_READING TEXT:_
▽

63. Правительство заявило, что ни в одном из судебных решений заявитель не был признан виновным. В этих обстоятельствах содержание его под стражей «с трудом можно считать обоснованным», и он должен был подать иск о выплате компенсации за незаконное обвинение и содержание под стражей.
. Суд вновь отмечает, что выражение “законное” и “в порядке, установленном законом” в п. 1 ст. 5 по существу отсылает к национальному законодательству и устанавливает обязательство привести в соответствие соответствующие нормы материального и процессуального права. Тем не менее, «законность» содержания под стражей в соответствии с национальным законодательством не всегда является решающим фактором. В дополнение к этому, Суд должен убедиться, что содержание под стражей в течение рассматриваемого срока, было совместимым с целью п. 1 ст. 5 Конвенции, которая заключается в том, чтобы предотвратить произвольное ограничение свободы человека (см. «Джесиус против Литвы» (Ječius v. Lithuania) № 34578/97, § 56, ECHR 2000‑IX, и «Барановский против Польши» (Baranowski v. Poland) № 28358/95, §§ 50-52, ECHR 2000-III).
65. Суд считает, и это не оспаривалось сторонами, что после истечения срока содержания под стражей, санкционированного постановлением прокурора от 29 июля 1998 года (см. пар. 21 выше) и до момента вынесения решения районным судом 20 января 2000 года, продлившем применение меры пресечения, ни прокурором, ни судьёй не было принято решение, санкционировавшего содержание заявителя под стражей в период предварительного расследования.
66. В период с 4 марта до 20 мая 1999 года, а также с 6 октября 1999 года до 20 января 2000 года заявитель содержался под стражей на основании того факта, что уголовное дело в отношении него было передано для рассмотрения в суд (см. пар. 28 и пар. 43 выше).
67. Суд неоднократно устанавливал нарушение п. 1 ст. 5 Конвенции в делах, касающихся практики содержания обвиняемых под стражей на основании лишь того факта, что обвинительное заключение было передано для рассмотрения в суд. Суд установил, что практика содержания обвиняемых под стражей без конкретных правовых оснований или чётких правил, регулирующих их положение – в результате чего они могли быть лишены свободы на неограниченный срок без правового санкционирования, – была несовместима с принципами правовой определённости и защиты от произвола, которые пронизывают Конвенцию, а также принципом верховенства права (см. «Джекуис» (Ječius), упомянутое выше, §§ 60-64, и «Барановский» (Baranowski), упомянутое выше, §§ 53-58).

△

_WHAT TO DO:_
[A] Copy the part of the reading text from the words "67. Суд неоднократно" through the words "выше, §§ 53-58).".
[B] Write the next part of the reading text, the one that starts with "63. Правительство заявило, что".

_SUPPLIED DATA:_

▽

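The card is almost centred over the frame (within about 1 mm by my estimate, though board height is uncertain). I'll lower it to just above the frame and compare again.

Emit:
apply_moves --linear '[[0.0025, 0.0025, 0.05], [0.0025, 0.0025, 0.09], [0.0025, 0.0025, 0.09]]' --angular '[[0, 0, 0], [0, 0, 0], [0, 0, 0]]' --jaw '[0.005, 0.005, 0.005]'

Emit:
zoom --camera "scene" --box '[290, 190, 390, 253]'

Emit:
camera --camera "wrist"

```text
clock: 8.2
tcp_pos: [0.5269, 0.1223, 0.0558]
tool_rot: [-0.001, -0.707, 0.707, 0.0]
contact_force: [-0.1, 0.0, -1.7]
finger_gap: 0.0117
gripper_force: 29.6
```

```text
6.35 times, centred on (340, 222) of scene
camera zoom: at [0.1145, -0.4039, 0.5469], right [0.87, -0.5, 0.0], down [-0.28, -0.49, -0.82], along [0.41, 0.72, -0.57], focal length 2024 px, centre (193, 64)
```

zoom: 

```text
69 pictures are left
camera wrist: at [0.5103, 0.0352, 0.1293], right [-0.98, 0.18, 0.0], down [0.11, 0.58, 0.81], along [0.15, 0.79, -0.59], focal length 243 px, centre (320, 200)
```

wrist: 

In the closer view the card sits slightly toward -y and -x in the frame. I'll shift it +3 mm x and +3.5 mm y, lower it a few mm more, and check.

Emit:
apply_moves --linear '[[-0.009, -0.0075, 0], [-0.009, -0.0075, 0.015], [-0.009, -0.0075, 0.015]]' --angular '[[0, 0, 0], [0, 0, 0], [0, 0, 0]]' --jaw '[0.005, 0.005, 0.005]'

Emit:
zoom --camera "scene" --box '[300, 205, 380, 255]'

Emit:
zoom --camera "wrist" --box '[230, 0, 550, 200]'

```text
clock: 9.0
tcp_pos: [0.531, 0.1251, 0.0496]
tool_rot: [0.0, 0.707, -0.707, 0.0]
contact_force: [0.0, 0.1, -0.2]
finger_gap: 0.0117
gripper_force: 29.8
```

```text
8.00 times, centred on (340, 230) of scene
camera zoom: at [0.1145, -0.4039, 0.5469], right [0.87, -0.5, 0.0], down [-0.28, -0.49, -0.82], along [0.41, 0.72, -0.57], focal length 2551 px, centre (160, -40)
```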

△

_SOLVED PROBLEMS:_
[A]
67. Суд неоднократно устанавливал нарушение п. 1 ст. 5 Конвенции в делах, касающихся практики содержания обвиняемых под стражей на основании лишь того факта, что обвинительное заключение было передано для рассмотрения в суд. Суд установил, что практика содержания обвиняемых под стражей без конкретных правовых оснований или чётких правил, регулирующих их положение – в результате чего они могли быть лишены свободы на неограниченный срок без правового санкционирования, – была несовместима с принципами правовой определённости и защиты от произвола, которые пронизывают Конвенцию, а также принципом верховенства права (см. «Джекуис» (Ječius), упомянутое выше, §§ 60-64, и «Барановский» (Baranowski), упомянутое выше, §§ 53-58).

[B]
68. Суд не видит оснований, которые позволили бы прийти к иным выводам по данному делу. Он вновь подчёркивает, что для того, чтобы содержание под стражей отвечало требованиям «законности», оно должно быть применено на основе национального закона. Тем не менее, Правительство не указало ни одной правовой нормы, которая предусматривала бы возможность продолжения содержания обвиняемого под стражей, если истёк санкционированный период. Конституция РФ, а также нормы уголовно-процессуального законодательства наделяют суды и прокуроров полномочиями по продлению периода содержания под стражей в период предварительного расследования (см. пар. 54 выше). Никаких исключений из данного правила не предусмотрено и не допускается, независимо от продолжительности дополнительного срока содержания под стражей. Как было отмечено выше, в течение соответствующего периода не было вынесено ни постановления прокурора, ни судебного решения, санкционирующего содержание заявителя под стражей. Далее Суд отмечает, что заявитель находился в правовом вакууме, который не был восполнен ни одной внутригосударственной процедурой.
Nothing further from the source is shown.